╔══

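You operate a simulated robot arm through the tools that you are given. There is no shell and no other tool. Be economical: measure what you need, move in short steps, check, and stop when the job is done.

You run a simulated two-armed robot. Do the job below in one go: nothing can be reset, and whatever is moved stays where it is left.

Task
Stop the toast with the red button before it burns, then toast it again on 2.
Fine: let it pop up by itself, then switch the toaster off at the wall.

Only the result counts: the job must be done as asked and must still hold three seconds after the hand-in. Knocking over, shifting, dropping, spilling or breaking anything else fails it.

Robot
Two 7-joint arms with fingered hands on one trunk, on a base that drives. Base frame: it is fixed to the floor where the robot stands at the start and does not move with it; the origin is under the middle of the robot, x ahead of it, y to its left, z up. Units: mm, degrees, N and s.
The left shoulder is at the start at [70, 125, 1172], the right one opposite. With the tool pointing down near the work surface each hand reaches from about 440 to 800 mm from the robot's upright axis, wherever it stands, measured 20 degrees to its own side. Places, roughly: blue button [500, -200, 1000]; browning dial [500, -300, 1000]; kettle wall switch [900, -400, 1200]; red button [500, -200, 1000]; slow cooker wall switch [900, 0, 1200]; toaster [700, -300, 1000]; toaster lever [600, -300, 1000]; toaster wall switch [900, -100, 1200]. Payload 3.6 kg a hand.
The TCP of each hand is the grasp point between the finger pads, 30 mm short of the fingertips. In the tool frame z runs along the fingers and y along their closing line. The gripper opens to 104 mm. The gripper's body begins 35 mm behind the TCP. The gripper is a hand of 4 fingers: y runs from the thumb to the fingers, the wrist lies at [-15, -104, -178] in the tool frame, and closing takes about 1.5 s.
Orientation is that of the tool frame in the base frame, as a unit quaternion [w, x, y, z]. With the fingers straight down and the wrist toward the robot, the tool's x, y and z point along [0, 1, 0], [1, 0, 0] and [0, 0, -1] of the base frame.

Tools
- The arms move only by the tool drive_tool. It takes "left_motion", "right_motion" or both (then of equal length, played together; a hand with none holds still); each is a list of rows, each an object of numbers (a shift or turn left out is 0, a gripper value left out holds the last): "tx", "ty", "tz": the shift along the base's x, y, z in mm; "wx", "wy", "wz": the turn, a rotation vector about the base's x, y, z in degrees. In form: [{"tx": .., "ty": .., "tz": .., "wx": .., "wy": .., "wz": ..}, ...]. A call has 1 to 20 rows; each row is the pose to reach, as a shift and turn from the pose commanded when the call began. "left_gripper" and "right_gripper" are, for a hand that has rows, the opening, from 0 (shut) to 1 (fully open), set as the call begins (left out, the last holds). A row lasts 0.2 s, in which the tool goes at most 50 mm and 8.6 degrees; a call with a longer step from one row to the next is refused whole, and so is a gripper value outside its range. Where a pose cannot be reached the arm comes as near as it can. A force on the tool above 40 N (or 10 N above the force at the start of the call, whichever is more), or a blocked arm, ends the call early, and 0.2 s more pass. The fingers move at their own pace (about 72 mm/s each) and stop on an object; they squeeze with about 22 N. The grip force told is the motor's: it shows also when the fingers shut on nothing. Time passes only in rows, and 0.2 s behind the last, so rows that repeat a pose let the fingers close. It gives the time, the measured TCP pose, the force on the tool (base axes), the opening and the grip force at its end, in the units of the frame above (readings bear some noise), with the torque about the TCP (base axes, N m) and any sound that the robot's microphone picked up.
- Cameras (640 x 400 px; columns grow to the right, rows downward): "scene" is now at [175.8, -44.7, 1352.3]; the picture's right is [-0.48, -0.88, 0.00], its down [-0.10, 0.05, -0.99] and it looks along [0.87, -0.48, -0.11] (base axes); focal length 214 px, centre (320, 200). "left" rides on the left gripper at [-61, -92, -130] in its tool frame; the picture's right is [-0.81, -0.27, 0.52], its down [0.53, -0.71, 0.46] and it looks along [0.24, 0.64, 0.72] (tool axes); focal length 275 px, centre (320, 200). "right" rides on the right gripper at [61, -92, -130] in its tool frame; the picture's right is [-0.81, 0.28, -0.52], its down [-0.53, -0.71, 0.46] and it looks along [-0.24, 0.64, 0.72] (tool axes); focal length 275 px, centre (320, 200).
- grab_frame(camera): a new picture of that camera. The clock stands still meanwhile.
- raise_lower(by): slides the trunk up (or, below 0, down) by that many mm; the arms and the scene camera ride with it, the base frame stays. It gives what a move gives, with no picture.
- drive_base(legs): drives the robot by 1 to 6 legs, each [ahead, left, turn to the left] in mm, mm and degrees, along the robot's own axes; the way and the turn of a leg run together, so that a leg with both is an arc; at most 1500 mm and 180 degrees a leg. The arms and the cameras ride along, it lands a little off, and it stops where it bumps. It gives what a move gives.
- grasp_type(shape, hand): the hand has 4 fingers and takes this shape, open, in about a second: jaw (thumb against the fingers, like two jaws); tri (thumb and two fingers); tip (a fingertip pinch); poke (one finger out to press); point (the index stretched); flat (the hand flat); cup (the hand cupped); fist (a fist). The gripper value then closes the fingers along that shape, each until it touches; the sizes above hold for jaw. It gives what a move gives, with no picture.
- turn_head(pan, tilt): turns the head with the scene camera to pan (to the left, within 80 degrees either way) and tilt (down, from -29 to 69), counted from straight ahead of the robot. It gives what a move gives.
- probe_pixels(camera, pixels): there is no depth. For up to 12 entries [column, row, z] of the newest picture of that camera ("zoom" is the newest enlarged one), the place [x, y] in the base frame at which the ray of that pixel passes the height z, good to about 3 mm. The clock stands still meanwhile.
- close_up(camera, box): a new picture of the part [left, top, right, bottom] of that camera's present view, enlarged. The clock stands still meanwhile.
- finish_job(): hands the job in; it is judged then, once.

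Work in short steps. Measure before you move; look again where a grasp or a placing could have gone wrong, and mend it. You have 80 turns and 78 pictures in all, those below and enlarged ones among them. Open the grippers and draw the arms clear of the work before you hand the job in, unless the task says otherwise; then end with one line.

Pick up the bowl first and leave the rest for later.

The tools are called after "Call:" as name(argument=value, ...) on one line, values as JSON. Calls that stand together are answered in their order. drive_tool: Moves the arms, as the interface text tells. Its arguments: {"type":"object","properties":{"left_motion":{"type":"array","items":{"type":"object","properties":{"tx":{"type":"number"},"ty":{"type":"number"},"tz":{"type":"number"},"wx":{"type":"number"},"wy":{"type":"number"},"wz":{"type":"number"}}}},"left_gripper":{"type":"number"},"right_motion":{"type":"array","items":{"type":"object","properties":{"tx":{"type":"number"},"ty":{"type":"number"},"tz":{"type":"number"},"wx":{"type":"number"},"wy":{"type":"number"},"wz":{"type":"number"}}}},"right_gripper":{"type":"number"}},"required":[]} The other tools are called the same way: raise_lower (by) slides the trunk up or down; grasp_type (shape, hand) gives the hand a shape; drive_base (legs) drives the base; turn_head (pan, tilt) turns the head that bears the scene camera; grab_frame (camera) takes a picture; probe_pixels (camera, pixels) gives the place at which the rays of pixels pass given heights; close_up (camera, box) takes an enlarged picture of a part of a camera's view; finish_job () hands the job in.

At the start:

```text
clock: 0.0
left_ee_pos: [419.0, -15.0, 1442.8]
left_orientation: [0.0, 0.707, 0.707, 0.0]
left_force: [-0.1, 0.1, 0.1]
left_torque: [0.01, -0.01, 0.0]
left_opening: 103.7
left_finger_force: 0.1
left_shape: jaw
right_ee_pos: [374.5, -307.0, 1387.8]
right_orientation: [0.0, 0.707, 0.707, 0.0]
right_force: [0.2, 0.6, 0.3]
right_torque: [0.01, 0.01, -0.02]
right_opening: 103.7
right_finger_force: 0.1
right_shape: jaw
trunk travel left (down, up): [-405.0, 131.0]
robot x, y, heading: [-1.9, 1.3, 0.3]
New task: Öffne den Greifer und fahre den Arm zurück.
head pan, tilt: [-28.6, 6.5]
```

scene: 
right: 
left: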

╚══

Given request |
Select the lines in this material that hold the word "straight", leaving none out.

Reply |
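Orientation is that of the tool frame in the base frame, as a unit quaternion [w, x, y, z]. With the fingers straight down and the wrist toward the robot, the tool's x, y and z point along [0, 1, 0], [1, 0, 0] and [0, 0, -1] of the base frame.
- turn_head(pan, tilt): turns the head with the scene camera to pan (to the left, within 80 degrees either way) and tilt (down, from -29 to 69), counted from straight ahead of the robot. It gives what a move gives.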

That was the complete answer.